→ **DIRECTIVE 1**
What lies from the line containing "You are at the" through the line containing "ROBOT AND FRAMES"? Print exactly those lines, with both ends, and no others.

=== RAW DATA ===

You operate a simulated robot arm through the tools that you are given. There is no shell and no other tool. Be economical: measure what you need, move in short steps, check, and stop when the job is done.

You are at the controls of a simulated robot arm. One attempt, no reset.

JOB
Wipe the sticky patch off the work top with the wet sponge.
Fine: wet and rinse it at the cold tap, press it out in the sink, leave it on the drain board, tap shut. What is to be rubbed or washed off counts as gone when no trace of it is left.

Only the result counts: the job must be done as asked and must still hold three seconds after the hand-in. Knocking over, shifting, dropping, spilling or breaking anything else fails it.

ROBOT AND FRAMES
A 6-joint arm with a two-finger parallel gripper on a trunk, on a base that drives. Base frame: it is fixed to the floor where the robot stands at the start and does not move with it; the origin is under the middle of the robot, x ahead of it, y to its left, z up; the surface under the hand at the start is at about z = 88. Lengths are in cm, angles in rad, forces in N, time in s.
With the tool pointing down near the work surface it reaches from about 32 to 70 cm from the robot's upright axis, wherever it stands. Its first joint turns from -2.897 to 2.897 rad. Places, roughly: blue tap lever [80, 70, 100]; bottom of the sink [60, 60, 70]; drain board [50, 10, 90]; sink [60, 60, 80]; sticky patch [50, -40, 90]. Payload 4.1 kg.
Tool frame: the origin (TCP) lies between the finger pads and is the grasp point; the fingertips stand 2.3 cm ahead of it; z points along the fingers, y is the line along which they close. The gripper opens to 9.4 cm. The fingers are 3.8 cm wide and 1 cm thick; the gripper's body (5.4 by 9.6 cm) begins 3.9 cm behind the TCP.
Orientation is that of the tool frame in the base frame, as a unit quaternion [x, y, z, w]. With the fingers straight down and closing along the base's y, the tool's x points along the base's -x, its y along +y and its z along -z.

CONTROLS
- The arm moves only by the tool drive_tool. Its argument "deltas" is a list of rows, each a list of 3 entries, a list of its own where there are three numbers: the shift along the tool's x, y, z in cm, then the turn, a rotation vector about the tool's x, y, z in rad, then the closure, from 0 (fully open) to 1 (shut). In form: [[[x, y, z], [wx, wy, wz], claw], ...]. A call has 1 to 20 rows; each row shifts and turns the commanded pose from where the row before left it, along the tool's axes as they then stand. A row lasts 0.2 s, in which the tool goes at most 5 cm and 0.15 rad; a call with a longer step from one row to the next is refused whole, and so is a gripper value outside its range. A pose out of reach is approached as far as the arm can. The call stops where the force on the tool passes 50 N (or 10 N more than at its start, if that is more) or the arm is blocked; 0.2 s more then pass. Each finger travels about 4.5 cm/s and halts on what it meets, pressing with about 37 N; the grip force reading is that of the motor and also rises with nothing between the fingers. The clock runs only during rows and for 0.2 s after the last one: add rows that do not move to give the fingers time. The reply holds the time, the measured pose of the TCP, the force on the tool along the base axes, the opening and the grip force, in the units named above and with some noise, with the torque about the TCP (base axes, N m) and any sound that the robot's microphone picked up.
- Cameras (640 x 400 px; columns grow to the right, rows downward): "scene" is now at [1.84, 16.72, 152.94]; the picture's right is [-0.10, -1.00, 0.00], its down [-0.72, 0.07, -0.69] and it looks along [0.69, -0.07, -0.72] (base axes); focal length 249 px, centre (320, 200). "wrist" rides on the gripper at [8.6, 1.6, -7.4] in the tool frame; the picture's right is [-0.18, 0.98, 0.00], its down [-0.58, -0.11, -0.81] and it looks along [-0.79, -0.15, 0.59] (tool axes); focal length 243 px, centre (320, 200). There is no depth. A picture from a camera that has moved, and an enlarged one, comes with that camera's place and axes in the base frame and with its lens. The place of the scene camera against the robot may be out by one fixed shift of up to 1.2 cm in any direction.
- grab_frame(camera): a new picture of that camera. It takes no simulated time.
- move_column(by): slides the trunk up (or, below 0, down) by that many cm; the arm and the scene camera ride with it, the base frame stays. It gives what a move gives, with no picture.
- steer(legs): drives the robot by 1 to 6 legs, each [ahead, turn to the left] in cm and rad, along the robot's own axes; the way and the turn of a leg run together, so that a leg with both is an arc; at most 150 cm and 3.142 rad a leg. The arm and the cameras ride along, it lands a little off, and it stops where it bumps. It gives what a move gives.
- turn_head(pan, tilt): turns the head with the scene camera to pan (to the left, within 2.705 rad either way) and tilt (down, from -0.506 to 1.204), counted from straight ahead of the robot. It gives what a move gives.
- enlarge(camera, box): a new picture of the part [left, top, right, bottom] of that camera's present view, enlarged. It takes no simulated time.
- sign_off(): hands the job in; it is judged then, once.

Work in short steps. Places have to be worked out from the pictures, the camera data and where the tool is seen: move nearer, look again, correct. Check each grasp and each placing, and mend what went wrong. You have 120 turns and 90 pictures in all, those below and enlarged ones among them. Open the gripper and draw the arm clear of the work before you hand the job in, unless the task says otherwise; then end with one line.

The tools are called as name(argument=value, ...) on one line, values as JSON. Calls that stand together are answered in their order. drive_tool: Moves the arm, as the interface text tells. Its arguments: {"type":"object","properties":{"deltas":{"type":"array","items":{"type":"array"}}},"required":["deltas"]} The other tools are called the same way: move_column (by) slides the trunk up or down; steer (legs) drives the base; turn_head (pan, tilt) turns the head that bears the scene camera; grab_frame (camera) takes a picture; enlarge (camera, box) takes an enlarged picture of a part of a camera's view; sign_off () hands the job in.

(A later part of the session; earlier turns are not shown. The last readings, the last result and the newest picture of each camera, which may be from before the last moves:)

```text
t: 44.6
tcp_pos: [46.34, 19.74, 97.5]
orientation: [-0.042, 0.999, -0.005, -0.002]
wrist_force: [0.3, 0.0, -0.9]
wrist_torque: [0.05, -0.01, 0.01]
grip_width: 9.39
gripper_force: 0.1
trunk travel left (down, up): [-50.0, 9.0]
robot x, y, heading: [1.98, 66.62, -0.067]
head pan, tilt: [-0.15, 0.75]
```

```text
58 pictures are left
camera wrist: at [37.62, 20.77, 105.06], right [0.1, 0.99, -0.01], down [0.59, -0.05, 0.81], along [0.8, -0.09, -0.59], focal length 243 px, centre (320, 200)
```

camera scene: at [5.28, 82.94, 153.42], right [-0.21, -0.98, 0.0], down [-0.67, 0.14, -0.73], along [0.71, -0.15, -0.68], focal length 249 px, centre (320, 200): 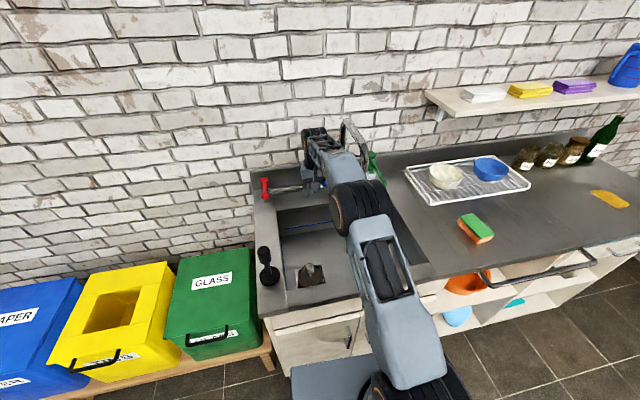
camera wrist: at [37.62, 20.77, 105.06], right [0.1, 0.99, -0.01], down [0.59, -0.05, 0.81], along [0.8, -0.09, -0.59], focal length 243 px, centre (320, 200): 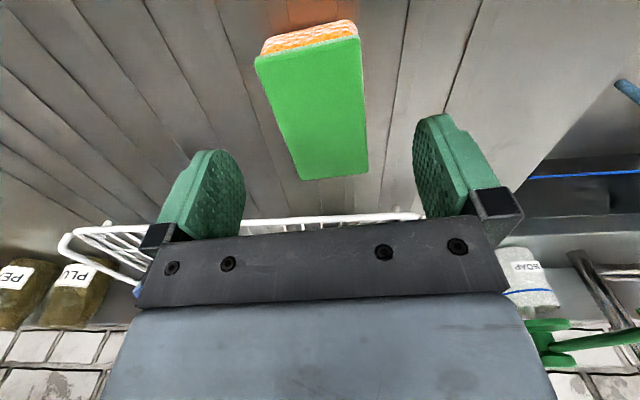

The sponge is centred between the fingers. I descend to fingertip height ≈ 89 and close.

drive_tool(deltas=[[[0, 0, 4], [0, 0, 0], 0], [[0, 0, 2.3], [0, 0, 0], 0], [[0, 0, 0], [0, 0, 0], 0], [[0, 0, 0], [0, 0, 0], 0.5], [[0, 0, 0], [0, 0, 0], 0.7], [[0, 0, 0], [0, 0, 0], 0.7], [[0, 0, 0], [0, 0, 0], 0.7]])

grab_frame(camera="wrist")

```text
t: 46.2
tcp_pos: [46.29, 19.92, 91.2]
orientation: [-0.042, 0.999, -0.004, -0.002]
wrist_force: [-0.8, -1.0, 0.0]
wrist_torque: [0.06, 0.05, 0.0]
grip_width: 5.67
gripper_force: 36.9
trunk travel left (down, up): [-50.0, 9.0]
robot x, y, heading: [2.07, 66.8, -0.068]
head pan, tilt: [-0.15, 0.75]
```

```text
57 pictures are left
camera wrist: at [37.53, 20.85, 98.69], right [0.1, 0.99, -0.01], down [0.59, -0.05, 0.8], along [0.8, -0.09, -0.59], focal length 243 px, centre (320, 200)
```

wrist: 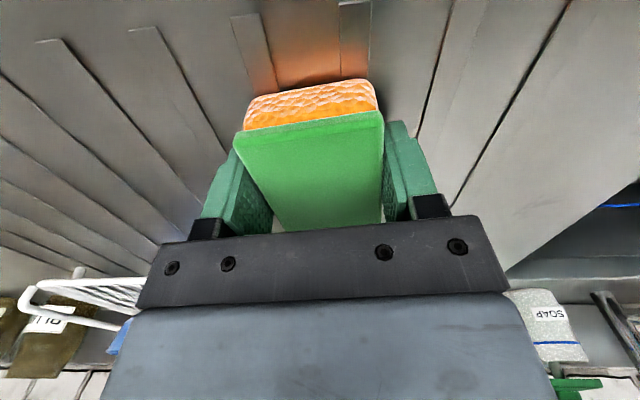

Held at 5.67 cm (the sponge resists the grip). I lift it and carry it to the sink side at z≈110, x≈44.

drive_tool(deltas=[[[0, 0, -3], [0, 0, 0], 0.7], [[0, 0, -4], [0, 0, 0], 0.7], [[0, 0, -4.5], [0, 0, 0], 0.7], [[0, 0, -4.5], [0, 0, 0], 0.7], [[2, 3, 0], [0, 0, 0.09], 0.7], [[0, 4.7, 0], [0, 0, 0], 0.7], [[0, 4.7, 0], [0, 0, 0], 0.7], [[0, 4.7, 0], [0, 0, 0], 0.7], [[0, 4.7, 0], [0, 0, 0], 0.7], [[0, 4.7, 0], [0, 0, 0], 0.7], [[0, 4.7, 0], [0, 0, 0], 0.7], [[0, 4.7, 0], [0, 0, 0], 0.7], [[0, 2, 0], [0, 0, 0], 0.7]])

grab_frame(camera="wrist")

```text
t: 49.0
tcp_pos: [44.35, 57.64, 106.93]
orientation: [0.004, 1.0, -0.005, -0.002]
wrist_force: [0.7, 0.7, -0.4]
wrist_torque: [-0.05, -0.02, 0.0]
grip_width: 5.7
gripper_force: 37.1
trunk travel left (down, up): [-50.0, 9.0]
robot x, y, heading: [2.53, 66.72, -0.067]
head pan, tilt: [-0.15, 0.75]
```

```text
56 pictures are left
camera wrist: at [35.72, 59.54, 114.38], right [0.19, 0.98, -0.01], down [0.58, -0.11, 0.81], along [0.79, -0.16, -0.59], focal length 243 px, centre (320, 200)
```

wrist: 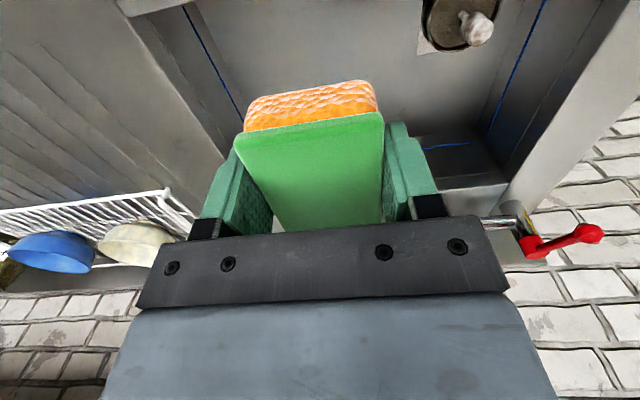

===

→ **DIRECTIVE 2**
I need the page text continued from the place where it stops.

=== PAGE TEXT ===

Появляется барон и торжественно ставит на стол чуть запыленную бутылку вина. Тут уместно объяснить, в чем ценность конкретно этого розлива. Дело в том, что именно в августе 29-го года была какая-то особенно подходящая для виноградников погода, и над каким-то там восточным склоном главного виноградного холма на реке Мозель, солнце, скажем так, стояло на полторы минуты дольше, чем положено… отчего изготовленное из данного винограда вино обладает каким-то особым вкусом, отличить и расчувствоватъ который под силу лишь узкому кругу избранных дегустаторов.
Короче, бутылок этого урожая в мире осталось пять-шесть. Одна, скажем, в подвалах Ватикана, вторая, предположим, у какого-нибудь эмира, третья — в винном погребе поместья принца Уэльского… А четвертую, вообразим уже, наконец, и такое — приобрел этот самый барон на каком-то закрытом аукционе вин.
И вот он сам, отстранив лакея плавным движением подбородка, торжественно раскупоривает бутылку и наливает вино в бокалы.
К. отпивает глоток.
И одобрительно произносит:
— Хм!.. Розовый лафит?
Лицо барона расплывается в улыбке. Сюрприз. Он видит, что гость баронессы — человек, разбирающийся в винах. Это хозяину приятно…
К. отпивает второй глоток. Задумчиво вытягивает губы трубочкой, причмокивает…
— «Ротшильд»? — добавляет он.

===

→ **ANSWER 1**
You are at the controls of a simulated robot arm. One attempt, no reset.

JOB
Wipe the sticky patch off the work top with the wet sponge.
Fine: wet and rinse it at the cold tap, press it out in the sink, leave it on the drain board, tap shut. What is to be rubbed or washed off counts as gone when no trace of it is left.

Only the result counts: the job must be done as asked and must still hold three seconds after the hand-in. Knocking over, shifting, dropping, spilling or breaking anything else fails it.

ROBOT AND FRAMES

→ **ANSWER 2**
Барон в восторге. Он изумлен. Тихо аплодирует. Однако лицо его озаряется явной тревогой: неужели К. — специалист, дегустатор, подстать ему, барону?
Наступает напряженная пауза. Встревоженные предки винодела внимательно следят из золоченых рам за развитием сюжета…
К. отпивает еще вина, держит во рту… замирает… Говорит осторожно:
— Похоже… двадцать… девятый год…
Барон становится апоплексического цвета. Еще мгновение, и он упадет в обморок!
И наш К. понимает, что старика сейчас хватит удар. Тогда он быстро отпивает еще глоток уникального вина и великодушно выпаливает:
— Июль!
Кровь отливает от щек барона. Он набирает в грудь воздух и торжествующе кричит, топая ногами:
— Август! Август!!! А-а-а-в-гу-у-уст!!!
— ВЫ ЭТУ ИСТОРИЮ ПРИДУМАЛИ?
— Нет. Только чуть олитературила. Это и есть: владение игровой ситуацией. Тот самый рычаг, ручка которого, по замечательному определению Бабеля, должна всегда находиться в руке профессионала и обогреваться.
— ГДЕ ВЫ БЕРЕТЕ СЮЖЕТЫ СВОИХ КНИГ?
— Самый распространенный вопрос, и труднее всего на него ответить. Иногда хочется сказать: где наклонилась, там и подобрала. Но это и правда, и неправда. О чем бы ни рассказывал писатель, история его жизни и история его души — единственный сюжет, который он пишет, пока дышит. И уверяю вас, не шутя: есть писатели, которые много бы отдали за возможность описать свои похороны.
— А КОГДА ПИСАТЕЛЬ МОЖЕТ СКАЗАТЬ СЕБЕ, НАКОНЕЦ, ЧТО СТАЛ АБСОЛЮТНЫМ ПРОФЕССИОНАЛОМ? В ТРИДЦАТЬ ЛЕТ? ПЯТЬДЕСЯТ? ВОСЕМЬДЕСЯТ? МАСТЕРСТВО, ВООБЩЕ, — ОНО ЗАВИСИТ ОТ ВОЗРАСТА? ТОГДА ВЫ ПРОСТО — ИЗВИНИТЕ — ПАТРИАРХ, ВЕДЬ ВЫ ОЧЕНЬ РАНО СТАЛИ ПУБЛИКОВАТЬСЯ?
— В шестнадцать лет. То есть, не слишком далеко от того возраста, когда отучаются от соски и приучаются к горшку.
— И КАК-ТО СРАЗУ, ЕСЛИ НЕ ОШИБАЮСЬ, СТАЛИ ИЗВЕСТНЫ?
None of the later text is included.